D.C. Circuit Review: Reviewed – Amtrak Arbitration
The D.C. Circuit issued only one opinion last week: Brotherhood of Railroad Signalmen v. National Railroad Passenger Corp. In 2017, the Brotherhood of Railroad Signalmen (“the Union”) filed a complaint in federal district court arguing that Amtrak had violated their collective bargaining agreement by refusing to say that it would use Union-represented workers in a new building. The district court sent the case to mandatory arbitration in front of the National Railroad Adjustment Board, which dismissed the claim as beyond its jurisdiction. In the Board’s view, Amtrak hadn’t yet assigned any signal-related work in the new building, so the Union was asking for an “advisory opinion” based on a “hypothetical set of facts that has yet to materialize.”

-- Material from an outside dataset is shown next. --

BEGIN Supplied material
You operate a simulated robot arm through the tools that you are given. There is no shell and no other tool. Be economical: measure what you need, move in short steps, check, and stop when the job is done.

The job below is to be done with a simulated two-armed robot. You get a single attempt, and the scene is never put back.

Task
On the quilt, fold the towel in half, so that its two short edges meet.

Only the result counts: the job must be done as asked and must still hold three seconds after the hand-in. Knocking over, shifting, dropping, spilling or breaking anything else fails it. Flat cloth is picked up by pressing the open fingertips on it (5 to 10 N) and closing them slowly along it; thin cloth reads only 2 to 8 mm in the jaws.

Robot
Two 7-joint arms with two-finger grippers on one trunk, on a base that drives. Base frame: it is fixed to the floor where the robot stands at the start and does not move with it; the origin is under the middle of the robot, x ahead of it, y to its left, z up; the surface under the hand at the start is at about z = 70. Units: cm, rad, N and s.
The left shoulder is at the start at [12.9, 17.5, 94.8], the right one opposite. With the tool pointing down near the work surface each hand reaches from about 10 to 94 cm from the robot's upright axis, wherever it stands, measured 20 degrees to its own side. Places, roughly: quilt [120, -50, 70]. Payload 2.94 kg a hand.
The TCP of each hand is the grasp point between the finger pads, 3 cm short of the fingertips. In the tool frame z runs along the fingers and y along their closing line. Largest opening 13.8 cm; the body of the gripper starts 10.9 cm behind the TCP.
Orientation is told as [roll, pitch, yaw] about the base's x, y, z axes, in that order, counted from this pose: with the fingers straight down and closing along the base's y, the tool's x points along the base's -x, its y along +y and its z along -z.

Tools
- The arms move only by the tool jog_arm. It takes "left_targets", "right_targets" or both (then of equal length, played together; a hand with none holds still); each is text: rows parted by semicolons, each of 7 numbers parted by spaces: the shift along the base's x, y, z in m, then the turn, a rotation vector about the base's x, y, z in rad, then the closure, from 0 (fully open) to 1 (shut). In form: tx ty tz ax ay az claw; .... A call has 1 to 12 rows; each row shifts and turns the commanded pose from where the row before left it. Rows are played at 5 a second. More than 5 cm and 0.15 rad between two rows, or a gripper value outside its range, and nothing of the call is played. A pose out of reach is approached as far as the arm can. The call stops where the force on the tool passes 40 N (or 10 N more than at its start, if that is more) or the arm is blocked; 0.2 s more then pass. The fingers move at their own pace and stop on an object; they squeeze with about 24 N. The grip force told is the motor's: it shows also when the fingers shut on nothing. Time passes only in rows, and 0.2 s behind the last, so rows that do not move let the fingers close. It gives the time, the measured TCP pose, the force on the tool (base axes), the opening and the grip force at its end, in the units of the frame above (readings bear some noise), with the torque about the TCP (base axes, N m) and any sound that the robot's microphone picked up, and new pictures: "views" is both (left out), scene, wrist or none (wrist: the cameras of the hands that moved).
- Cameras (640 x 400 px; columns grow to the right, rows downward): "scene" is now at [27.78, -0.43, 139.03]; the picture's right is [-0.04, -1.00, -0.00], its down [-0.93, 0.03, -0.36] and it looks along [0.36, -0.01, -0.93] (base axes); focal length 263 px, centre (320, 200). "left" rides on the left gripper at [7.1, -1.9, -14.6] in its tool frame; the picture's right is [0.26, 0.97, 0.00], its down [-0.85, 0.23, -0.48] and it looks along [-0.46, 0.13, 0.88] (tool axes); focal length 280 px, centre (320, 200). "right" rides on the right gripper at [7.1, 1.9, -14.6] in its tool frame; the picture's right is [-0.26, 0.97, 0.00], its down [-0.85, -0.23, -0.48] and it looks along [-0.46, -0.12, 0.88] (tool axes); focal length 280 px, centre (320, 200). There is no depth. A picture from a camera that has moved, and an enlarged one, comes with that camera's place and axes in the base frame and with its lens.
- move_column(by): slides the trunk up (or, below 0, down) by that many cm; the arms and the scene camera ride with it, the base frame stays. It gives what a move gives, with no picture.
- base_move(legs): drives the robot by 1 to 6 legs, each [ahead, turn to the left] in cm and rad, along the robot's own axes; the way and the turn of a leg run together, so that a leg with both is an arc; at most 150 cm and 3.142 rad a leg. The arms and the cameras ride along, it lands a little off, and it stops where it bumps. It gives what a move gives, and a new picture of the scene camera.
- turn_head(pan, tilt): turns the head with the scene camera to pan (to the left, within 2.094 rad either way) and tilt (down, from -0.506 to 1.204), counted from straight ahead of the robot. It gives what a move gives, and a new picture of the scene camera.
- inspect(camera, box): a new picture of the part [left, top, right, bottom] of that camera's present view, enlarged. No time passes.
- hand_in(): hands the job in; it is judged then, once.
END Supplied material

The district court vacated the Board’s award, and in an opinion by Judge Henderson, the D.C. Circuit affirmed. The court recognized that it had to uphold the award so long as the arbitrator was “even arguably construing or applying the contract and acting within the scope of his authority.” But here, the Board failed to even mention the collective bargaining agreement, much less interpret it. Instead, the Board based its decision on its supposed lack of jurisdiction—a rationale that also missed the mark. Under federal law, the Board has jurisdiction over “disputes … growing out of the interpretation or application of agreements concerning rates of pay, rules, or working conditions.” Thus, the Board had jurisdiction over the parties’ dispute about the proper interpretation of the collective bargaining agreement, even if Amtrak hadn’t put its interpretation into practice yet. The court therefore ordered that the case return to the Board for further proceedings.